— Start of Article —

Tunisie
Tunisie. La charia
dans la constitution ? Inutile et
dangereux
Faïk
Henablia
Vendredi 24 février
2012
Si ajouts à la constitution il doit il y
avoir, que cela soit dans les domaines
fondamentaux de la garantie des libertés
et de la démocratie plutôt que dans
cette prétention arrogante de nous faire
découvrir… l’islam !
Par
Faïk Henablia*
Certains courants politiques de notre
pays semblent sur le point de céder à la
tentation démagogique et populiste
d’imposer l’introduction la charia dans
la constitution, prétextant que cela
correspond à l’attente d’une opinion
prétendument à la recherche de son
identité. Je prétends que cette
initiative est inutile et dangereuse
pour la Tunisie.
La fausse
question de l’identité
Cette initiative est inutile car,
contrairement à ce qu’affirment ses
défenseurs, il n’y a pas de problème
d’identité en Tunisie. Les Tunisiens
sont musulmans depuis Oqba Ibn Nafaâ,
soit quatorze siècles.
Ils n’ont pas attendu l’année 2012 et
l’émergence de formations à l’agenda
bien connu et pratiquant
l’instrumentalisation politique de la
religion ainsi que le chantage à
l’apostasie, pour en faire la
découverte.
Elues
voilées à la constituante, le miracle...
de la révolution
Les zélateurs de la charia
douteraient-ils à ce point de leur
identité pour vouloir se protéger à
travers un article de la constitution ?
Les Tunisiens, dont la foi musulmane
est incontestable, pratiquent l’islam à
leur façon, beaucoup, peu, ou pas du
tout. Ils refusent cependant qu’on leur
dicte leur conduite ou qu’on leur impose
quoi que ce soit pour des motifs
idéologiques. Ils n’acceptent pas les
censeurs, même s’ils se réclament de
Dieu et n’ont, de surcroît, aucune leçon
à recevoir de pays dont on s’efforce
manifestement de copier les lois, mais
dont les citoyens s’empressent dès
qu’ils en ont occasion d’échapper à
cette chape de béton en se rendant dans
cet Occident tant décrié et en y
investissant massivement.

— End of Article —

■ Challenges
a) What does the article say from "de la révolution" through "de la constitution ?"? Give the exact wording.
b) Keep the article going from its last sentence.

— Start of Source material —

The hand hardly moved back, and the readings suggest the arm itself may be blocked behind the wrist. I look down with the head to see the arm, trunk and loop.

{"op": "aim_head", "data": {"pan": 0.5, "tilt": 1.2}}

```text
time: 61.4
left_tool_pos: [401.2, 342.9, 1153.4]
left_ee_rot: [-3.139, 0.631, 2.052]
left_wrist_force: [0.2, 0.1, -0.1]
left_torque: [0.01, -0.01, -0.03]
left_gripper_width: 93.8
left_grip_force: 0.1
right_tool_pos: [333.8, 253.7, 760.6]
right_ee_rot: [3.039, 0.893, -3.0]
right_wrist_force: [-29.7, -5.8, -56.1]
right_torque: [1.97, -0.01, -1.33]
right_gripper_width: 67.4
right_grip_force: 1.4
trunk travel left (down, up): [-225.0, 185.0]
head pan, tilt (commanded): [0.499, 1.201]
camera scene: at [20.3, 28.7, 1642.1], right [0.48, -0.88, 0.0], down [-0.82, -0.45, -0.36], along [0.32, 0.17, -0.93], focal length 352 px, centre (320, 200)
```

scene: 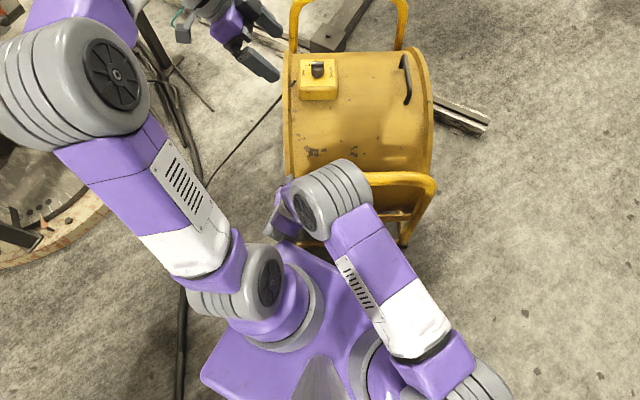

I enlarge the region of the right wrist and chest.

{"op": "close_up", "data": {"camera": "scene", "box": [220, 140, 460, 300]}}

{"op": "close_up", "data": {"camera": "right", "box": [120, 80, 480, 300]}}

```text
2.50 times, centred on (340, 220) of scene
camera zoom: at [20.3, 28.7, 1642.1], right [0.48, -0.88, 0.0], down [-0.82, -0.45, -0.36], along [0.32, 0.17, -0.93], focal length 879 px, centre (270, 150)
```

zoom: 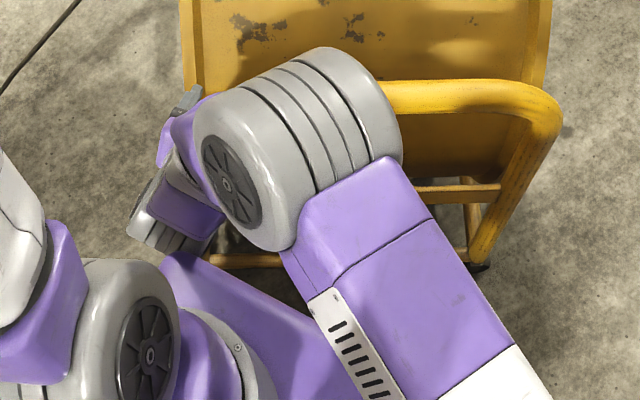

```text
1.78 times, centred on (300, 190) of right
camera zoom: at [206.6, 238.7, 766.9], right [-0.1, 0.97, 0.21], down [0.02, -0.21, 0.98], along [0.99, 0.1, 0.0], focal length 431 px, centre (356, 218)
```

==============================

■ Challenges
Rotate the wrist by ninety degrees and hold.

— End of Source material —

■ Task results
a)
de la révolution
Les zélateurs de la charia
douteraient-ils à ce point de leur
identité pour vouloir se protéger à
travers un article de la constitution ?

b)
Cette initiative est inutile car, le
moins que l’on puisse dire, est qu’il
n’y a pas de consensus dans le pays en
faveur de cette idée. Celle-ci suscite
même tant de débats et de polémiques,
chez les partisans et adversaires,
qu’elle risque de semer la zizanie dans
nos rangs, à un moment où l’union est
plus que jamais nécessaire pour répondre
aux défis, autrement plus graves,
auxquels le pays est confronté. De plus,
une grande partie des Tunisiens est
d’autant plus frustrée qu’elle se sent
bernée.
Les défenseurs de cette proposition
se sont en effet, non seulement bien
gardés d’en faire mention durant la
campagne électorale, mais ont carrément
essayé de faire croire le contraire. On
se souvient de ces fréquentes références
au modèle turc, en dépit de son
caractère laïc, ainsi que des
dénégations indignées d’Ennahdha quant à
son intention d’appliquer la charia.
Adopter une attitude aux antipodes, une
fois le résultat acquis, ne pourra
rester longtemps sans conséquence.
Manifestation de femmes devant
l'Assemblée constituante
Les acquis
sont en danger
Pour ces deux raisons, cette
proposition est inutile. Elle est, de
surcroit, dangereuse. Pourquoi ?
Cette initiative est dangereuse,
d’une part parce que la charia,
contrairement à ce que certains essaient
de faire croire, n’est pas divine, mais
bien humaine. Y ouvrir la voie dans la
constitution, en tant que source
principale de droit, fait courir le
risque de voir s’y engouffrer les
salafistes, les wahhabites, les talibans
et qui sais-je encore ? Bref, tous les
Wajdi Ghanim de ce monde. C’est mettre
en péril les acquis des cinquante
dernières années. Car comment dès lors
s’opposer au retour de la polygamie par
exemple, puisque celle-ci est bel et
bien prévue dans la charia ou du moins
dans son interprétation majoritaire ?
Et puis, qui donc va décider de la
conformité, ou non, d’une constitution
ou d’une loi à la charia ? Faudra-t-il
dans ces conditions instaurer, en plus,
une sorte d’autorité suprême de la
charia dont les décisions seraient sans
appel ? Ces dérives et ce glissement
possibles vers la théocratie
correspondent-ils aux vœux des Tunisiens
et surtout des Tunisiennes ?
Dégradation
de l’image de la Tunisie
Ensuite, cette initiative est
dangereuse parce que la plus grande
partie de nos échanges extérieurs se
fait avec l’Occident.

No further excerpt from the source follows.